Certainly the opponents will organize. They’ll come up with all kinds of excuses–delivery is dangerous, there’s not enough testing, cowshares are a ruse, and on and on.
These opponents have a big problem–consumers mostly don’t share the anti-raw-milk hysterics that will be offered. That’s why there’s no grass roots opposition, only the opposition of paid regulators and the well financed dairy industry.
But the opposition has one important advantage. It usually has an “in” based on political ties or campaign contributions to a key legislative committee member or the governor, who must sign off on any legislation. This was the situation in the ultimate defeats in California (SB 201), Wisconsin, and Wyoming, despite evidence of widespread popular and legislative support. And this is what raw milk proponents need most to be on the lookout for.

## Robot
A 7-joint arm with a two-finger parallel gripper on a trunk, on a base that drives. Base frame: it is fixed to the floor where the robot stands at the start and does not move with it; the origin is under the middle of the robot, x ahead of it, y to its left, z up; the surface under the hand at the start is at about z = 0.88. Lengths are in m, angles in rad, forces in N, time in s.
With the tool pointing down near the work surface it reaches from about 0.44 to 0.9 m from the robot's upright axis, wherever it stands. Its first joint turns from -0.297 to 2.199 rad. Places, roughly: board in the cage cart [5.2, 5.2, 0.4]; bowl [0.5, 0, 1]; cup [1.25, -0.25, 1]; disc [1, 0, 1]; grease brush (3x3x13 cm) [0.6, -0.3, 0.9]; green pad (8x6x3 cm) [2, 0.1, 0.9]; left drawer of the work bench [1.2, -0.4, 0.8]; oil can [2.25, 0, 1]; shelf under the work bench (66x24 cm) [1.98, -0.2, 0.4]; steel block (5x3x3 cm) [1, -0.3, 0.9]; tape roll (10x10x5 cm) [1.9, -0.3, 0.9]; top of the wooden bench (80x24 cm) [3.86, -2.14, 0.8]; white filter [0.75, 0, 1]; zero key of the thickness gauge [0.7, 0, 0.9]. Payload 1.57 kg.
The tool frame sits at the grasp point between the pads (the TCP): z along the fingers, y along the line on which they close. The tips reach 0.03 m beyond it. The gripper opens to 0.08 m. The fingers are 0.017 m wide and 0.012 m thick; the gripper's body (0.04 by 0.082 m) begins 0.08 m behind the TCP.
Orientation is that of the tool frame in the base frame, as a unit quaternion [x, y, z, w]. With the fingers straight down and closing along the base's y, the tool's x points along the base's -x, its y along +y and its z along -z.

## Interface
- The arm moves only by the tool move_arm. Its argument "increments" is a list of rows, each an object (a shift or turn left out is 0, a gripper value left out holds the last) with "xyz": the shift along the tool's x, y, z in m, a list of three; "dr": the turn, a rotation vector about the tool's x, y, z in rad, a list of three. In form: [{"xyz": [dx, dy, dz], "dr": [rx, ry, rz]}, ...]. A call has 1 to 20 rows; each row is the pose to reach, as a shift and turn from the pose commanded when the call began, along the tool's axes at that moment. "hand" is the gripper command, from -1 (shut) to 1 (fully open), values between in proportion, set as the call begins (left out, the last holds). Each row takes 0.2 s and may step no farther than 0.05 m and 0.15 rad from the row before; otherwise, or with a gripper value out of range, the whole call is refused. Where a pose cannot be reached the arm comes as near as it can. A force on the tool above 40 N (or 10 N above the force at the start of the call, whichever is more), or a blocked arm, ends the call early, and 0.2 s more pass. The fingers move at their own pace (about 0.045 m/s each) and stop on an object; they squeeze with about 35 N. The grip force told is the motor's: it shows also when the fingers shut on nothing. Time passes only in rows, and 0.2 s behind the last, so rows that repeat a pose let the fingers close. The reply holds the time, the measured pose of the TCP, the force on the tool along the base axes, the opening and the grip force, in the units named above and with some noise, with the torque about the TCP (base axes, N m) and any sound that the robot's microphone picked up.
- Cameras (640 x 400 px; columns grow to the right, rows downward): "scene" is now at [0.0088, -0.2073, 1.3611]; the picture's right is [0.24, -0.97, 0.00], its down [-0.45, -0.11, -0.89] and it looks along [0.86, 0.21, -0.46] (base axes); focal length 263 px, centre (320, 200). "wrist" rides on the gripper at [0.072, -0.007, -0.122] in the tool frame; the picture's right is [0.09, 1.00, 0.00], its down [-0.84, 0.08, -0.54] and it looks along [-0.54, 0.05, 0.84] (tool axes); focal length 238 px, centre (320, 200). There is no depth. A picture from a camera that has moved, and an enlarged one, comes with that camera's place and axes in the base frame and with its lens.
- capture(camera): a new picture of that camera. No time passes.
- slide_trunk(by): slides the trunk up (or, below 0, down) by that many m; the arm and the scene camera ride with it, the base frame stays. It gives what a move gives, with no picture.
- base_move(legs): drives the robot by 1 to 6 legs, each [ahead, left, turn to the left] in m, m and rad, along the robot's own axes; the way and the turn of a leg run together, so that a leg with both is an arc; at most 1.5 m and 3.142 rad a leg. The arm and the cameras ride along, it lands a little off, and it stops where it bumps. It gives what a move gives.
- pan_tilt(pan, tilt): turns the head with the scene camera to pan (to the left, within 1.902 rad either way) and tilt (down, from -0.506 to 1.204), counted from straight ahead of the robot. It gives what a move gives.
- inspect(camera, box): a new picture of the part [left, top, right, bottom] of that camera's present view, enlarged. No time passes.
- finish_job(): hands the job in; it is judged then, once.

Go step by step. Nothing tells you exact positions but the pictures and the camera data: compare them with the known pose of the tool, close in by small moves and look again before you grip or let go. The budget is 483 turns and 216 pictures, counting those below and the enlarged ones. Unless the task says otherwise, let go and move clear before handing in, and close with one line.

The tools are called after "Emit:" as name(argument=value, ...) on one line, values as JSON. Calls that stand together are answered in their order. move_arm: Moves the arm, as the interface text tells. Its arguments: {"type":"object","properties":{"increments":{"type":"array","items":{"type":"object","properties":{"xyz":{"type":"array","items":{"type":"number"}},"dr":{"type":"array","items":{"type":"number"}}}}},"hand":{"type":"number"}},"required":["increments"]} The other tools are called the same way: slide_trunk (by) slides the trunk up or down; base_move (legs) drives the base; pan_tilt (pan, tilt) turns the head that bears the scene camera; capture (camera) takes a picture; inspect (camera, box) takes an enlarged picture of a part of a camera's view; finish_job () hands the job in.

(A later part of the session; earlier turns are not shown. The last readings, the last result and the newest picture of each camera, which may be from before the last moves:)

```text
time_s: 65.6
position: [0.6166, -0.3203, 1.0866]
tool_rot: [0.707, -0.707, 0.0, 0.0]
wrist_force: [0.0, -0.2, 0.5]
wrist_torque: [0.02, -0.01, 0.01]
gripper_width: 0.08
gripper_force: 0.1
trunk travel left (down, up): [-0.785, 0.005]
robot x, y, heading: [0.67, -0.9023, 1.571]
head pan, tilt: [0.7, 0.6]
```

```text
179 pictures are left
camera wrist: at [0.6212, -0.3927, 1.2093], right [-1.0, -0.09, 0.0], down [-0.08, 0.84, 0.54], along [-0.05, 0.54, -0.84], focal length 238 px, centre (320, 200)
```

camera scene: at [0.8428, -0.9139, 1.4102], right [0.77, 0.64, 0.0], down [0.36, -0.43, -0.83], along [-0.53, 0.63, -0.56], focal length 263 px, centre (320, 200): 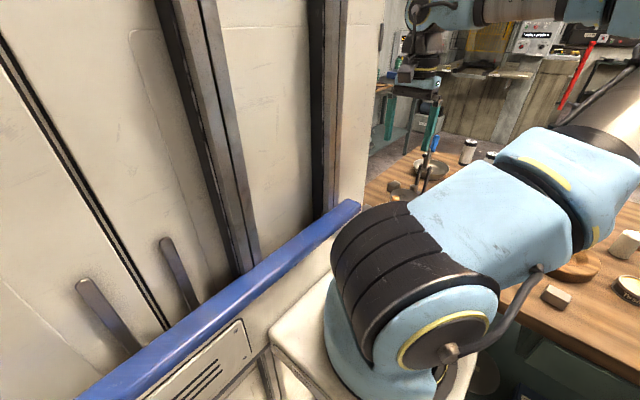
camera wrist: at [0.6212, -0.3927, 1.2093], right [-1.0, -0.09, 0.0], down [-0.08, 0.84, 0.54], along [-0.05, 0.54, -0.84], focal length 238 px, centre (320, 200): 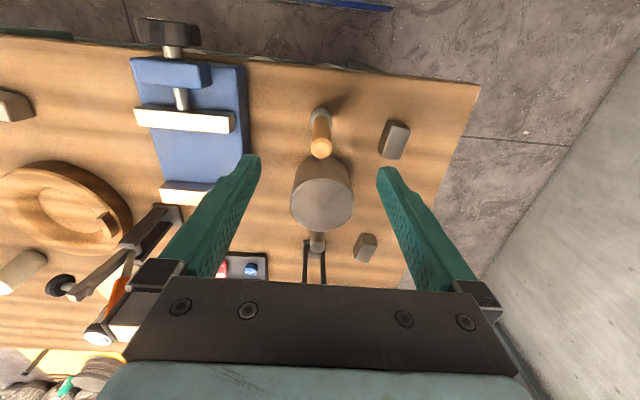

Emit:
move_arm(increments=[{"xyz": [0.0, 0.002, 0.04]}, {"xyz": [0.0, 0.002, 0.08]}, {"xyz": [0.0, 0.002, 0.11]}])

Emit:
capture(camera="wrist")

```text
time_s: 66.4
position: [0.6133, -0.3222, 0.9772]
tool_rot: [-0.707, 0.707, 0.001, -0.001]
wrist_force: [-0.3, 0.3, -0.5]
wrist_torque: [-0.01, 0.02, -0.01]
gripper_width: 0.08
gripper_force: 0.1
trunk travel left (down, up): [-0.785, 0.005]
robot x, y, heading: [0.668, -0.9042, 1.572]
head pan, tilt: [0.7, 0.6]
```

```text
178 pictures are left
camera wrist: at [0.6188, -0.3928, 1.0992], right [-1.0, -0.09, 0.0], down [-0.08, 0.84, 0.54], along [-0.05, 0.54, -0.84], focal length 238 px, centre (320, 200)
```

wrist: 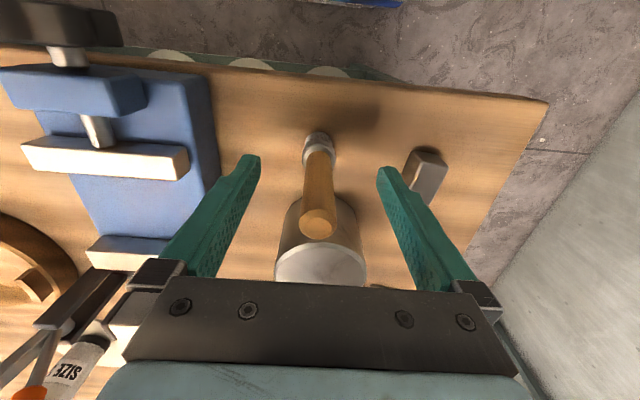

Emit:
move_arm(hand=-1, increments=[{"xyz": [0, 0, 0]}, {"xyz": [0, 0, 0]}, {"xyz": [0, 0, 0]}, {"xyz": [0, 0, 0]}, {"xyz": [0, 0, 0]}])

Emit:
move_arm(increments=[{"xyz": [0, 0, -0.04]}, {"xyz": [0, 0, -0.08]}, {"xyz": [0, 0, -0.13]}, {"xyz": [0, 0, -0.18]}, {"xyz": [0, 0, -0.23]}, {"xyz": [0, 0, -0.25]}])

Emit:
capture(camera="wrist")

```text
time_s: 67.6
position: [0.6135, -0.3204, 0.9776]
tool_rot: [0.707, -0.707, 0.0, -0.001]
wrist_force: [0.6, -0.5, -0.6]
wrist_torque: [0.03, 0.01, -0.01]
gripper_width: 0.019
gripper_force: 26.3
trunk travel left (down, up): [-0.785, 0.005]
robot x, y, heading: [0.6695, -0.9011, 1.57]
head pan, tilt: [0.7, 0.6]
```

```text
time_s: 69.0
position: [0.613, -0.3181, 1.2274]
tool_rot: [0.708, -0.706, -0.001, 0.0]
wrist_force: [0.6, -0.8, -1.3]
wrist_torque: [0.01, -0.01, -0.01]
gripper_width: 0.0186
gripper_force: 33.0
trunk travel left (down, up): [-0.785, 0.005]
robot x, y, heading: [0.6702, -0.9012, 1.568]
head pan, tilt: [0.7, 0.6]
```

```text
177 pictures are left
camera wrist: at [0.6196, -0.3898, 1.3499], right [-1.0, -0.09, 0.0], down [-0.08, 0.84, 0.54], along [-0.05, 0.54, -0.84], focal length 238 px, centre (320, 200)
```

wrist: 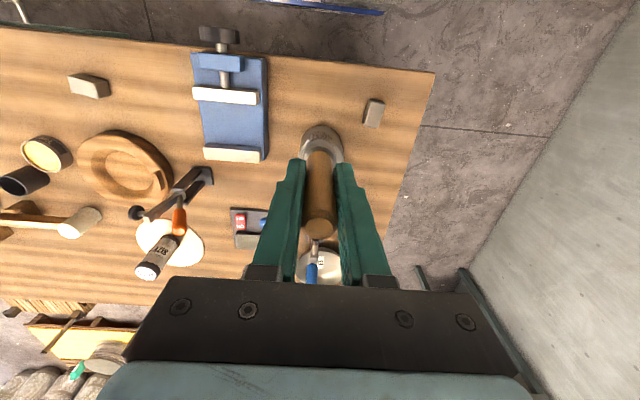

My view is that proponents will prevail, if they’re willing to be persistent, and not be discouraged by some initial defeats in the face of well connected and financed opponents. Each time proponents come back, they come back stronger, with more legislators convinced that opposing food freedom is a losing proposition with voters. Eventually, the opponents will come to realize this issue isn’t going away. Eventually, they’ll decide to do what’s right, and safe for consumers, and they’ll work constructively with dairy farmers and consumers to do what’s sensible.
Might there be another way to help small food producers escape the burdens of the new federal food safety legislation? A group in Vermont
is pushing “food sovereignty” as a means of avoiding a takeover of the state’s food regulating powers by the U.S. Food and Drug Administration. As I understand it, legislation providing such sovereignty would exempt all producers whose food is sold on an intrastate basis. That would cover raw milk as well. The federal food safety legislation signed into law by President Obama last month allows for small-producer exemptions based on a complex formula according to whether producers have revenues under $500,000 annually and sell at least 50% of their products directly to consumers.